Les entreprises qui transmettent et commercialisent le savoir peuvent être localisées n'importe où dans le monde. Dans un univers de réseaux interreliés à grande vitesse, chaque endroit peut devenir le centre du monde. Les travailleurs de ces entreprises peuvent également être délocalisés. Ainsi, l'ouverture de l'inforoute devient un moyen d'améliorer la qualité des services en région. L'accroissement de l'expertise technologique et la réceptivité des populations à de nouvelles approches sont sources de perspectives de développement des régions. La localisation des entreprises, des services publics et des ménages peut désormais répondre à des critères de besoins individuels, de préférence, de beauté des paysages, de qualité de l'environnement, de richesse du milieu humain. L'inforoute est peut-être le salut des régions.

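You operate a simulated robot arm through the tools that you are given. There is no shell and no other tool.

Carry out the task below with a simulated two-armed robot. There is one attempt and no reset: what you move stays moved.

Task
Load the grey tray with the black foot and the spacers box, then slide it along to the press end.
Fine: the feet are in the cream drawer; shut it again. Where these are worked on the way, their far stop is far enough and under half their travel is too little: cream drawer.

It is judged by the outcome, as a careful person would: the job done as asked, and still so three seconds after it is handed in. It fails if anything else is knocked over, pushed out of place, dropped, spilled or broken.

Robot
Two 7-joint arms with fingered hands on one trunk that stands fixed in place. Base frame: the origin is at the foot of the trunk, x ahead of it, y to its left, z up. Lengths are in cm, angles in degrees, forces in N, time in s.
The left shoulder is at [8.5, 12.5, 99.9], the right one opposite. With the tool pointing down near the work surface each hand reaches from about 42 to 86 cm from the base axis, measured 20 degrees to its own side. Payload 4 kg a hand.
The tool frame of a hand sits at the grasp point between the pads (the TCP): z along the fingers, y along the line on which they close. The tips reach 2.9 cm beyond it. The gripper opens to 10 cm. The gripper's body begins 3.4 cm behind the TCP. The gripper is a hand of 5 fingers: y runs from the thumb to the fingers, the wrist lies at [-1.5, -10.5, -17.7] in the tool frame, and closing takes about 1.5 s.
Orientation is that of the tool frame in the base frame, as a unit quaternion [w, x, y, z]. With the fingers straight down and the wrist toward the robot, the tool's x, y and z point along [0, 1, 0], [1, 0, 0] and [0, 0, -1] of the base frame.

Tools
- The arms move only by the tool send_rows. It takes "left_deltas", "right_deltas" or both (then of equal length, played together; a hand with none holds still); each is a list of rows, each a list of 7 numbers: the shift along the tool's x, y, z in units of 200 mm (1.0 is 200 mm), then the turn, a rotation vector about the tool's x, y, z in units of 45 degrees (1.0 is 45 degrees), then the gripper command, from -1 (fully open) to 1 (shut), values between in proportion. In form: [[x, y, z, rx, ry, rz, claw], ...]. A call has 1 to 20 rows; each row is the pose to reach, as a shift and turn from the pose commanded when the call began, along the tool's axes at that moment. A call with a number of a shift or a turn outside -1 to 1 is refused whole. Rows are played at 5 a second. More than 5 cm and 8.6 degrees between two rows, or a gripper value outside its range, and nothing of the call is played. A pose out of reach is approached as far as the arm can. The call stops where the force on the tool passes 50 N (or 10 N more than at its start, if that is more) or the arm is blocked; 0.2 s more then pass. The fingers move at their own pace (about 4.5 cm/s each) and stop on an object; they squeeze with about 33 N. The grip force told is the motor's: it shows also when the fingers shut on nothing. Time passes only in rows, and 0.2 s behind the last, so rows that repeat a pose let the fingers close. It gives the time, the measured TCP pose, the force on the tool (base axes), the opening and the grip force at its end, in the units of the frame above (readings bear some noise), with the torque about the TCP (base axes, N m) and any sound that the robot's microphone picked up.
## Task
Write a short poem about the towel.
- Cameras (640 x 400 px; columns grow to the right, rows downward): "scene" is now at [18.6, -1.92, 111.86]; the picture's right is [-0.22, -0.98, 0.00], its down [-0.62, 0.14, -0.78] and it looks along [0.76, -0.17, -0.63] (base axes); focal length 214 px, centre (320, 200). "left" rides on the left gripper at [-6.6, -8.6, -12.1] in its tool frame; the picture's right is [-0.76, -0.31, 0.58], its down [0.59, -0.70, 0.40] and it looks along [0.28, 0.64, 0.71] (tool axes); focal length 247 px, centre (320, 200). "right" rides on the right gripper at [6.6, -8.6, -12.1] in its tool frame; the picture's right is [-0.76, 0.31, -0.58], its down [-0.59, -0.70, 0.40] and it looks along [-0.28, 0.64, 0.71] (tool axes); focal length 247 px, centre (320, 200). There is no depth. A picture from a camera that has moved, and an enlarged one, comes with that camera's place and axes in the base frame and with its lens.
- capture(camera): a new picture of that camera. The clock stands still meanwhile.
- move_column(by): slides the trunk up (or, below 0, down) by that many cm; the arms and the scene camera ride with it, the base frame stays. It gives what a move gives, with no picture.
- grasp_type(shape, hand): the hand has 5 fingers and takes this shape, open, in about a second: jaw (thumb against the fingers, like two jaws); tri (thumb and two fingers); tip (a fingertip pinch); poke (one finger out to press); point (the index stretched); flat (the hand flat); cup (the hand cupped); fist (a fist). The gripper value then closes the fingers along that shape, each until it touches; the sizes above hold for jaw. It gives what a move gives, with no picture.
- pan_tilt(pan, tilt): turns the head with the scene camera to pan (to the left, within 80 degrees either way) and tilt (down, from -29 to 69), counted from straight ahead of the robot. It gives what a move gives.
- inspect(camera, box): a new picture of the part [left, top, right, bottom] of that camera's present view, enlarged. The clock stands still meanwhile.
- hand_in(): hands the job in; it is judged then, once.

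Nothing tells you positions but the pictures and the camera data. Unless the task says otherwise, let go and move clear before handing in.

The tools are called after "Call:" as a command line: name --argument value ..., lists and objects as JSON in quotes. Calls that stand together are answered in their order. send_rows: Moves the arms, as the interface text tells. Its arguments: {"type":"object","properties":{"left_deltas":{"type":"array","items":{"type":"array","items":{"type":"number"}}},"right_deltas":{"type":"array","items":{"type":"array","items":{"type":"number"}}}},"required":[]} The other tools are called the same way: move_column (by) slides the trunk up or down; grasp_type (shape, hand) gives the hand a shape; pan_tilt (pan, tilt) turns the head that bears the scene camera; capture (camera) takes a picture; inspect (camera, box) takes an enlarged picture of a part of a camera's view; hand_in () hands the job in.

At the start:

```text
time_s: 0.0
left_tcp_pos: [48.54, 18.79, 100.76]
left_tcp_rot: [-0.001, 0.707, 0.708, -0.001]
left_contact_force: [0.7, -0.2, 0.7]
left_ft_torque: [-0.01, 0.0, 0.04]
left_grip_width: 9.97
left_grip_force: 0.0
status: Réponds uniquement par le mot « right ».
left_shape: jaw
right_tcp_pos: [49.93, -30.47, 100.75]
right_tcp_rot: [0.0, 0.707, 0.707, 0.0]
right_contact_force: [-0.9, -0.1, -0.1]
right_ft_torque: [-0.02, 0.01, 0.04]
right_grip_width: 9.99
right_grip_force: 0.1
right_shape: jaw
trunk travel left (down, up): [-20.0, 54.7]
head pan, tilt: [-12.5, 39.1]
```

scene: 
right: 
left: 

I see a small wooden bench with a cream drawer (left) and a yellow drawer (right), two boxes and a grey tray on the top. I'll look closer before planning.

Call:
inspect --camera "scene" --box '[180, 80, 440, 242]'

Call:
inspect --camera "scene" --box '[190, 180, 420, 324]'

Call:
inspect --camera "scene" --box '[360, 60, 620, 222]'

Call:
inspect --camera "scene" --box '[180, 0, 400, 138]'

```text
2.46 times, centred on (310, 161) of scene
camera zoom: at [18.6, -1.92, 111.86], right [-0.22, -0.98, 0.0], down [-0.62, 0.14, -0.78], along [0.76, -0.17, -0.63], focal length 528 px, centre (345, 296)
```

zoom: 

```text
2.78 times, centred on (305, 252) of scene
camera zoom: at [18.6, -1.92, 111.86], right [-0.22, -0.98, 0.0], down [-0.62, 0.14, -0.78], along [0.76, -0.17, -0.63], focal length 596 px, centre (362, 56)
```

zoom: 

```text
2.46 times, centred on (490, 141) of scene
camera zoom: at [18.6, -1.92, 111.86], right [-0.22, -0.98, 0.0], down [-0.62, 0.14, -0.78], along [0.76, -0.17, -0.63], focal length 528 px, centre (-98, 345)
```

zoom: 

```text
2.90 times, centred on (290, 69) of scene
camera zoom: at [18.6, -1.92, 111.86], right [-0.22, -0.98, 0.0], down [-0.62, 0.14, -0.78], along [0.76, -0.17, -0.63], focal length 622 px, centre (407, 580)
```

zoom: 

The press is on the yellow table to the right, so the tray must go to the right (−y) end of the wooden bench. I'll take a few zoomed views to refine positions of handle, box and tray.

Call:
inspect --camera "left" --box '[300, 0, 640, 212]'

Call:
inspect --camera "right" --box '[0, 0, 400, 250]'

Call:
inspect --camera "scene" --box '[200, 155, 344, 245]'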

Enjeux gouvernementaux. L'inforoute change les façons de rendre les services publics. Elle va transformer les relations entre le gouvernement et les citoyens. Les ministères et organismes devront changer de paradigmes. La technologie va les forcer à requestionner en profondeur leur raison d'être, leur mission, leurs processus de production des biens et des services; interactivité avec la clientèle et instantanéité des communications obligent. Ces impératifs vont bousculer la culture de l'administration publique. Les citoyens auront désormais une prise sur l'appareil administratif dont ils sont propriétaires par les impôts qu'ils paient. Les changements seront radicaux et rapides.

Grâce à des terminaux placés dans des centres commerciaux, des centres de services ou à domicile, il est actuellement techniquement possible d'obtenir des renseignements complets sur les services publics et de faire des transactions comme renouveler son permis de conduire, changer son adresse, faire une demande d'indemnité, demander une bourse, un passeport, etc. La paperasserie peut d'ores et déjà être remplacée par des formulaires électroniques abrégés et simplifiés. Les validations et vérifications peuvent être automatisées. Les délais peuvent être réduits à quelques minutes et la satisfaction du service reçu, évaluée sur-le-champ.

La mise en réseau des écoles, des hôpitaux, des bibliothèques et autres établissements publics permettra de décupler la contribution des ressources de ces établissements. Le recours à la mentalité de réseau fournit la perspective du «redesign» de l'administration publique et de ses mécanismes de distribution des services. À terme, chaque point de services du réseau pourra offrir l'ensemble des produits du système public. Cette réingénierie mettra le réseau et ses fonctionnaires au service des clients citoyens. Déjà, la technologie le permet. L'état des finances publiques et le niveau de conscience des administrateurs de l'État dicteront le rythme des changements et l'audace des modifications de l'organisation du travail et de la mise à jour des compétences des personnes.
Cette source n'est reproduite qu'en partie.